Chief medical officer Dr Tony Holohan revealed yesterday that seven children in this country have been examined for potential signs of the illness since the virus spread.
Children can have symptoms similar to a rare condition called Kawasaki disease, which causes blood vessels throughout the body to swell, leading to extreme pain.
He said the EU's disease watchdog, the European Centre for Disease Prevention and Control, has issued a rapid alert asking member states to make doctors aware of the multisystem inflammatory syndrome in children.
"There have been 230 suspected cases in Europe and two deaths," he said.
New York has been badly hit with 85 cases and a number of confirmed and suspected deaths.
Doctors here should have a high index of suspicion as part of their assessment of a child with potential symptoms.
He was speaking after the Cabinet gave the go-ahead for the first stage of easing lockdown restrictions from Monday.
There were 16 deaths from the virus announced yesterday, bringing the toll to 1,518, and another 129 people were diagnosed with the virus, making it 23,956 cases of infection here so far.

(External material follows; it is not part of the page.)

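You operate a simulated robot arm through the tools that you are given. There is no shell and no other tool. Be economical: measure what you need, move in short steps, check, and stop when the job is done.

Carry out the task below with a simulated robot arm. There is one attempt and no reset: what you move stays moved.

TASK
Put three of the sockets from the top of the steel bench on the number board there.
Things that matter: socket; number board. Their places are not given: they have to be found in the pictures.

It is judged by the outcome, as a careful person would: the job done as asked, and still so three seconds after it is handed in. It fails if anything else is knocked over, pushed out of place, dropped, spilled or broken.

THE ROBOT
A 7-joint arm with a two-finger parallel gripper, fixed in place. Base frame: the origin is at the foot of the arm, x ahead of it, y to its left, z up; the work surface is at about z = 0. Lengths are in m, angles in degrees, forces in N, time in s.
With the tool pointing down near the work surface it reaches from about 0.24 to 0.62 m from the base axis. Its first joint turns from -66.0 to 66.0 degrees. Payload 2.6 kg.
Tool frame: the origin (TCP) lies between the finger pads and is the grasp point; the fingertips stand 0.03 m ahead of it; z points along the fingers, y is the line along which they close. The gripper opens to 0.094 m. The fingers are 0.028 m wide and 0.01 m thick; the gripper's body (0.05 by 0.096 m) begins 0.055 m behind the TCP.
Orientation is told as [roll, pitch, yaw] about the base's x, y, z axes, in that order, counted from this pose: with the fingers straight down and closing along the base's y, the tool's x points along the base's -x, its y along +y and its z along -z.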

Asked if he believed people would be tempted to stretch the rules as the first easing of the lockdown was rolled out, Dr Holohan warned against inviting groups of friends and neighbours to a barbecue in the back garden.
The relaxation of rules from Monday allows for a group of up to four who are not from the same household to meet but it must be in the outdoors, last a short time and everyone must physically distance.
"We all know the Irish weather. It can rain or get chilly and then everyone goes indoors," he said.
He said people over 70 could take part in this kind of group, although the advice is to avoid shopping.
All people still have to follow the 5km limit of travel from their home and this includes for activities such as sport.
People were also warned that the loosening of restrictions will increase the risk of the disease spreading.
"This is not risk-free," he said.
He repeated the advice that people can wear face coverings in shops or on public transport, but it is essential they continue to maintain physical distancing and wash their hands.
Advice issued by the Department of Health states that whether a mask is homemade or purchased, it needs to be washed daily.
People should also not wear disposable gloves instead of washing their hands.
"Disposable gloves are for work in medical settings. They are not as effective in daily life. If you sneeze or cough into the glove, it creates a new surface for the virus to live on.
Dr Holohan signalled that the National Public Health Emergency Team (Nphet) has been discussing the impact of the virus on children's activities and it is likely there will be a recommendation on this area later in the summer.
However, schools will not return for this academic year.
Earlier yesterday it emerged that the Mater Hospital is under investigation for an alleged delay in reporting 244 cases of the coronavirus among health staff which dates back to mid-March, but it only came to the notice of the Department of Health on Wednesday.
However, the Mater Hospital said yesterday it has reported positive results for Covid-19 to the relevant authorities on a daily basis and followed up on all contacts.
The information is fed into a central computer in the HSE and the investigation is now also examining if a fault happened at that point of the process.